Regulators are just getting started
Regulators were pretty quiet for the first six months after the law’s arrival. Then there came a flurry of fines and warnings. The ICO issued heavy penalties to companies including Facebook, which received warning of a £500,000 ($661,000) fine for its part in the Cambridge Analytica scandal. Uber also got slapped with a £385,000 ($485,000) fine for failing to protect customer data during a cyber attack. Both were fines that predated GDPR, however, and so were under the more lenient fining conditions of the Data Protection Act. Next year, that won’t be the case.

French data protection authority CNIL has come down hard on location ad tech vendors, issuing public warnings to ad tech vendors Fidzup, Teemo and, in November, Vectaury, which attracted a lot of attention. Although fines weren’t issued, the orders given to companies like Vectaury to get compliant could spell the end of some current ad tech business models.

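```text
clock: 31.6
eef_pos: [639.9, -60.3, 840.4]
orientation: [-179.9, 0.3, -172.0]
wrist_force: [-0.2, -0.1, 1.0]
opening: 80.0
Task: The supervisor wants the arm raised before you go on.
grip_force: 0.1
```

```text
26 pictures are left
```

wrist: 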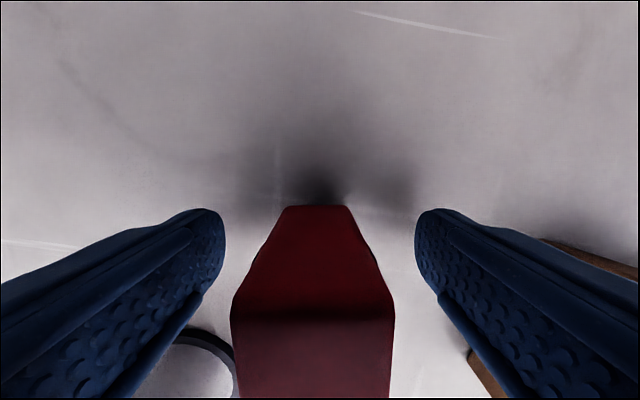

“Assumed-consent” strategies are popular but risky
There’s a reason gaining GDPR consent has been described by some in ad tech as “a wobbly wagon.” The lack of standardization of consent management systems — which collect and store information on which users have given consent to be served personalized ads — has resulted in a messy online experience for people in Europe. And some publishers are uncertain they’re seeing the right opt-in rates due to CMP glitches. Those that are boasting super high opt-in rates of above 80 percent, are likely not doing much by way of compliance, according to ad tech sources. A common approach has been one of assumed consent, meaning that if a user continues to click through to articles after being notified, that’s a signal that consent has been given. But that’s a route regulators may not look kindly on.

“It’s hard to say how big an impact GDPR has been on monetization for publishers because the very large majority have not been doing things compliantly since the start,” said an ad tech executive who requested anonymity due to having a lot of publisher clients. That said, until regulators show their cards, most publishers will take the path of least resistance.

Good news for U.S. publishers in Europe
In November, U.K. regulator the ICO reprimanded the Washington Post’s approach to gathering consent, through which it offers a paid premium subscription in return for no ads and no tracking. The only free option requires the reader to give consent to be tracked in return for access to a selection of articles. The ICO ruled that this approach was in breach of GDPR. However, what was notable was the ICO’s watery delivery of the warning and lack of follow-through. The ICO stated that it had written to the Washington Post and told the publisher that its current approach isn’t compliant but stated merely that it “hoped” its warning would be heeded.

That could bode well for other U.S. publishers, such as the Los Angeles Times and the Chicago Tribune, which have closed their sites in Europe.